What the task requires
Pull out every line with the word "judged".

## START

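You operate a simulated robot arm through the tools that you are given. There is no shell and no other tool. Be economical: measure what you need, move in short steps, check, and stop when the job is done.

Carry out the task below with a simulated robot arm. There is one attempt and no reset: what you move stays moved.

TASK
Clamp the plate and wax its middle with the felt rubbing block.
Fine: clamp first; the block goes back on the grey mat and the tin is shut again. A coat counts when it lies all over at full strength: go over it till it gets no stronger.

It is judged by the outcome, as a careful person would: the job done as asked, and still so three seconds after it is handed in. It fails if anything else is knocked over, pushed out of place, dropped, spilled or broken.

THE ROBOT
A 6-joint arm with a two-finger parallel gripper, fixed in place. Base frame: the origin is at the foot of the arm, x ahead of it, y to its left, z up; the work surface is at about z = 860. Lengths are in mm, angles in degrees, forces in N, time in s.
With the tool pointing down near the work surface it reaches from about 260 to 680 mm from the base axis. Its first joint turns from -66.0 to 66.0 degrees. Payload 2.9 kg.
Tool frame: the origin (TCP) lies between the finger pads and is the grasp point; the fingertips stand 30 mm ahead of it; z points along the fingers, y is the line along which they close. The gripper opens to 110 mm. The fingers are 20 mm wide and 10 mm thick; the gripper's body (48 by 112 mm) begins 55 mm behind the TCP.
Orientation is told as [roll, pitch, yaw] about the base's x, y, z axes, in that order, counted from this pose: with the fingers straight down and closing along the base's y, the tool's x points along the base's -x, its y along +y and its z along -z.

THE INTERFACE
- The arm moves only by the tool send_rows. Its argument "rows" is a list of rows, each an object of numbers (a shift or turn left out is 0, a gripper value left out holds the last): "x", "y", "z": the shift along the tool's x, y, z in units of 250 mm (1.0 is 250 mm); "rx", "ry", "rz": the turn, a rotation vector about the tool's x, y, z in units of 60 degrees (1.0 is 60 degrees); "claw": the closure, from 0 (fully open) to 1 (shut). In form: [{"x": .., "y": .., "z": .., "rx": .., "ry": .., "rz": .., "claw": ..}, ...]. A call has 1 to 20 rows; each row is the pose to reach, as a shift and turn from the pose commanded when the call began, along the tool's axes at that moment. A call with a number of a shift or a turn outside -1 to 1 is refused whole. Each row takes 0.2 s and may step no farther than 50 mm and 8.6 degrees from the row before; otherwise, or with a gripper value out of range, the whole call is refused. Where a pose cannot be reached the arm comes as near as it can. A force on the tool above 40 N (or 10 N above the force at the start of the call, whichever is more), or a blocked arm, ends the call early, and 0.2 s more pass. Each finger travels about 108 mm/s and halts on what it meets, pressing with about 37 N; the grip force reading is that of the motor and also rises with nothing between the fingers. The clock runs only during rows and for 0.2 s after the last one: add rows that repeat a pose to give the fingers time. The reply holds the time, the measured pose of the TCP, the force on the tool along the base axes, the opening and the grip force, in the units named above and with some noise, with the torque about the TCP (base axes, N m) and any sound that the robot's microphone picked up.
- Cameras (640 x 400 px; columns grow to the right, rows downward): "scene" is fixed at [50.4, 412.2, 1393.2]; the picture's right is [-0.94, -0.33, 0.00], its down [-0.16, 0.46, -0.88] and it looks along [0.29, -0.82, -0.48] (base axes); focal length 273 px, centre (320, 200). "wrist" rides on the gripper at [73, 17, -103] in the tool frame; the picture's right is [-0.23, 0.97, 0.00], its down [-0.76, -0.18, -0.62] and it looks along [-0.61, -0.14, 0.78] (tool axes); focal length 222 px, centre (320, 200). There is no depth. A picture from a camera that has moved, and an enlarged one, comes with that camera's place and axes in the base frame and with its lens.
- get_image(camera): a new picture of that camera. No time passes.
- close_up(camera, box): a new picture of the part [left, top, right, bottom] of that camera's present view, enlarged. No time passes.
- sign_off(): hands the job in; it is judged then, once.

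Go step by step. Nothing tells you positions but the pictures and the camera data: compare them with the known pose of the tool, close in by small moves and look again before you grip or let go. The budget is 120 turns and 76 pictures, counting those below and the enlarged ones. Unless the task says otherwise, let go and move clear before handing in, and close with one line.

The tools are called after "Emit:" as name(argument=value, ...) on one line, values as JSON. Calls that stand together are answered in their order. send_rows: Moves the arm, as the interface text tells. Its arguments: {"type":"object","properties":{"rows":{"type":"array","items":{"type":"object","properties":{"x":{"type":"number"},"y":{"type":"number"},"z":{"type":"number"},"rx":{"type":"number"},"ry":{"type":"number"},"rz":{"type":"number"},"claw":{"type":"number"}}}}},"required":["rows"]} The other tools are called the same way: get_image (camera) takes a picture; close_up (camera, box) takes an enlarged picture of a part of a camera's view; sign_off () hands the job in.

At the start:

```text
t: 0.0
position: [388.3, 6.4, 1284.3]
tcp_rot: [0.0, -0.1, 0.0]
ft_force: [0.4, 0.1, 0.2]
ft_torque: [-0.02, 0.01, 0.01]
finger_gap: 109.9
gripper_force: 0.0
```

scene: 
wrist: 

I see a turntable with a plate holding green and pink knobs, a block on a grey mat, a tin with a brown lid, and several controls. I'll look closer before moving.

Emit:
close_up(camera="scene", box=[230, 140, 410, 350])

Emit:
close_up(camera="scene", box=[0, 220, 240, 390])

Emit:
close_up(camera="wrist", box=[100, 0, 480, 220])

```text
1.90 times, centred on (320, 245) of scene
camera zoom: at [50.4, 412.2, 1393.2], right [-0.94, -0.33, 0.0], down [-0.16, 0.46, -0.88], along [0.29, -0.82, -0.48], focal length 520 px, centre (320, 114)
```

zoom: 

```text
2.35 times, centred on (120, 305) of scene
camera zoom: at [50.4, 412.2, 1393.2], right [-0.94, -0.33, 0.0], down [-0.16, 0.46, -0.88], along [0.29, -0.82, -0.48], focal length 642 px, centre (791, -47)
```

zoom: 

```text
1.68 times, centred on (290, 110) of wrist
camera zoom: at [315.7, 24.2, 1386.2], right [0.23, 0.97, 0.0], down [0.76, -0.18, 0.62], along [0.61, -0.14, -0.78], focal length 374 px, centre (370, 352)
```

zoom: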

## END

Expected output
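It is judged by the outcome, as a careful person would: the job done as asked, and still so three seconds after it is handed in. It fails if anything else is knocked over, pushed out of place, dropped, spilled or broken.
- sign_off(): hands the job in; it is judged then, once.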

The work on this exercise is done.